## PASSAGE TO READ
##############################

Interactive figures in blog posts with mpld3

| categories: plotting, interactive, python | tags:

Continuing the exploration of interactive figures, today we consider the Python plotting library mpld3 . We will again use our own published data. We wrote this great paper on core level shifts (CLS) in Cu-Pd alloys boes-2015-core-cu. I want an interactive figure that shows the name of the calculation on each point as a tooltip. This data is all stored in the supporting information file, and you can see how we use it here. This figure shows how the core level shift of a Cu atom changes depending on the number of nearest neighbor Cu atoms. Just hover your mouse over a point to see the name and CLS for that point.

1 Data and code

You can check out our preprint at https://github.com/KitchinHUB/kitchingroup-51 . We are going to adapt the code to make Figure 6a in the manuscript interactive. The code needed a somewhat surprising amount of adaptation. Apparently the ase database interface has changed a lot since we write that paper, so the code here looks a bit different than what we published. The biggest difference is due to name-mangling so each key that started with a number now starts with _, and and periods are replaced by _ also. The rest of the script is nearly unchanged. At the end is the very small bit of mpld3 code that generates the figure for html. We will add tooltips onto datapoints to indicate what the name associated with each data point is. Here is the code.

import matplotlib.pyplot as plt
from ase.db import connect

# loads the ASE database and select certain keywords
db = connect('~/Desktop/cappa/kitchingroup-51/supporting-information/data.json')

keys = ['bcc', 'GS', '_54atom', 'ensam']

CLS, IMP, labels = [], [], []
for k in db.select(keys + ['_1cl']):
    name = k.keywords[-2]

    Cu0 = db.select('bcc,GS,_72atom,_0cl,_1_00Cu').next().energy
    Cu1 = db.select('bcc,GS,_72atom,_1cl,_1_00Cu').next().energy
    x0 = db.select(','.join(keys + [name, '_0cl'])).next().energy
    x1 = k.energy

    cls0 = x0 - Cu0
    cls1 = x1 - Cu1

    IMP.append(int(name[1]))
    CLS.append(cls1 - cls0)

##############################

## TASK
Set down the passage to read as it stands from "Continuing the exploration" to "for that point.", and nothing more.

## SUPPLIED INFORMATION
##############################

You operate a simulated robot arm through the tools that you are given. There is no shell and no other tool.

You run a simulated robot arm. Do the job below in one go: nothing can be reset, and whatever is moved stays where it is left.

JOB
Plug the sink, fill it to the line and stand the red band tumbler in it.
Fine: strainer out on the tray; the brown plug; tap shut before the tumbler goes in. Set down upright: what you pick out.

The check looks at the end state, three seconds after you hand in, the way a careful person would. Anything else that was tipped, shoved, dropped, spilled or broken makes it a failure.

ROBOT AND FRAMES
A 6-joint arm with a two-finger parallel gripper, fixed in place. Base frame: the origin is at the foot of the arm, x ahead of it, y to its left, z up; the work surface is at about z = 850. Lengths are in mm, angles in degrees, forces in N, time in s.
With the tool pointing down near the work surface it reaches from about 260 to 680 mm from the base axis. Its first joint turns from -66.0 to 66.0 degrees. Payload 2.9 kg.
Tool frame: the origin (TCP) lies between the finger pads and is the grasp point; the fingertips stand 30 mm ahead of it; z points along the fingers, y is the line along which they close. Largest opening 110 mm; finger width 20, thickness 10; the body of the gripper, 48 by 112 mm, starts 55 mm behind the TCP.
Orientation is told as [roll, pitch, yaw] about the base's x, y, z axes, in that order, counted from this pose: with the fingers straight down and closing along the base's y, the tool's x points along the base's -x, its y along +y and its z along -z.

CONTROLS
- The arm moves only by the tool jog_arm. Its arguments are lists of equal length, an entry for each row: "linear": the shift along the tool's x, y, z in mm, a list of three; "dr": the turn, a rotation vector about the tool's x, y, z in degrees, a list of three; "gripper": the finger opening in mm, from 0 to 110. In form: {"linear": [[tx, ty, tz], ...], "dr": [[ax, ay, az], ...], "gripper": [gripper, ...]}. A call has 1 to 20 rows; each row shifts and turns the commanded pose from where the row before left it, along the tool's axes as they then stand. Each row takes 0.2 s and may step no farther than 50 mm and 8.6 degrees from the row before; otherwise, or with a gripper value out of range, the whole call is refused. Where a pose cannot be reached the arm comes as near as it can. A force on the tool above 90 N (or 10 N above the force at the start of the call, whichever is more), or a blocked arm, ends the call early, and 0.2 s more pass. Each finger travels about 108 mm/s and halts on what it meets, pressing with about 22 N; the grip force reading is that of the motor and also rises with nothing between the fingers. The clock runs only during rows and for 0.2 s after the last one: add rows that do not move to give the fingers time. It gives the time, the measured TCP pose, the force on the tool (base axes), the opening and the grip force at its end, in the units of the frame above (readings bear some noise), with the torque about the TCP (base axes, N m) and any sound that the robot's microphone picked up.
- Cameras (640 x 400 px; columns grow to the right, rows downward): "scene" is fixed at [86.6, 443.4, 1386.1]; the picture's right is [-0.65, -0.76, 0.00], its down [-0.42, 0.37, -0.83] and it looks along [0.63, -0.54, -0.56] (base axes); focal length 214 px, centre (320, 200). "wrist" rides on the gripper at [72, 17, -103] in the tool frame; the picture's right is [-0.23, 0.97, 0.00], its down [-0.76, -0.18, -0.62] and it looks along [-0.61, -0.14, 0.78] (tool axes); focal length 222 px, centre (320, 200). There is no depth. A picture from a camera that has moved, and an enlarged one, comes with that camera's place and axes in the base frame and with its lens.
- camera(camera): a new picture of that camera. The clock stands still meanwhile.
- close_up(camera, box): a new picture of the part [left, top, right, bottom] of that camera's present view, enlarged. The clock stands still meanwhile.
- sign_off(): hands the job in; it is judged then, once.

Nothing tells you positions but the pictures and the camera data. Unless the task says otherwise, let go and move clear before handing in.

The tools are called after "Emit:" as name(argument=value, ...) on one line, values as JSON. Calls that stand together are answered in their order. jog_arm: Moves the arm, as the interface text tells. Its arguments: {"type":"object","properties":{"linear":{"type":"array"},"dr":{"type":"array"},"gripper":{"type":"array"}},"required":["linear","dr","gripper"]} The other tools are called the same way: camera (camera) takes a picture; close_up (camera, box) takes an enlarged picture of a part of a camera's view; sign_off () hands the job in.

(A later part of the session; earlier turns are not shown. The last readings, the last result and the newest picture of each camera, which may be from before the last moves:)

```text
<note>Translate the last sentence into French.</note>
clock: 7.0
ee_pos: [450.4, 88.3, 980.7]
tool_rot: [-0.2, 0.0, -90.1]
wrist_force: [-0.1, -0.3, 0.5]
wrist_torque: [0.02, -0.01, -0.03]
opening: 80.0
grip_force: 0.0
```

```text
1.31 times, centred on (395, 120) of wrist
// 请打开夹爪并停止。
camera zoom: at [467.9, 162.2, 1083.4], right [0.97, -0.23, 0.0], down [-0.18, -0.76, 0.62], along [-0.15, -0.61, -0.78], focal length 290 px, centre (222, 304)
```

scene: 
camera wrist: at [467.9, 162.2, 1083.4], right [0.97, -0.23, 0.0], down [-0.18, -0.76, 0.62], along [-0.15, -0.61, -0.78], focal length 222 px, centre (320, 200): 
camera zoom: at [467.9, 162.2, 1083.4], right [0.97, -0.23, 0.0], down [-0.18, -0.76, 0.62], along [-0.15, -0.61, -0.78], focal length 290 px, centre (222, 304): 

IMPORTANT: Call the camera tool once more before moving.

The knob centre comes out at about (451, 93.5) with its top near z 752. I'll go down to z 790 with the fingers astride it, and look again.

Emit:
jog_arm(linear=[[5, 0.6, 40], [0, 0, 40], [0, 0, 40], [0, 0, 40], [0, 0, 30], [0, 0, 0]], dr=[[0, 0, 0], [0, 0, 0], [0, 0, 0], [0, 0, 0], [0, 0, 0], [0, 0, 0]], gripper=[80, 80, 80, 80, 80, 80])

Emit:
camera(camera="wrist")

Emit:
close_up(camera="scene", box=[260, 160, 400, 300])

##############################

## FINAL ANSWER
Continuing the exploration of interactive figures, today we consider the Python plotting library mpld3 . We will again use our own published data. We wrote this great paper on core level shifts (CLS) in Cu-Pd alloys boes-2015-core-cu. I want an interactive figure that shows the name of the calculation on each point as a tooltip. This data is all stored in the supporting information file, and you can see how we use it here. This figure shows how the core level shift of a Cu atom changes depending on the number of nearest neighbor Cu atoms. Just hover your mouse over a point to see the name and CLS for that point.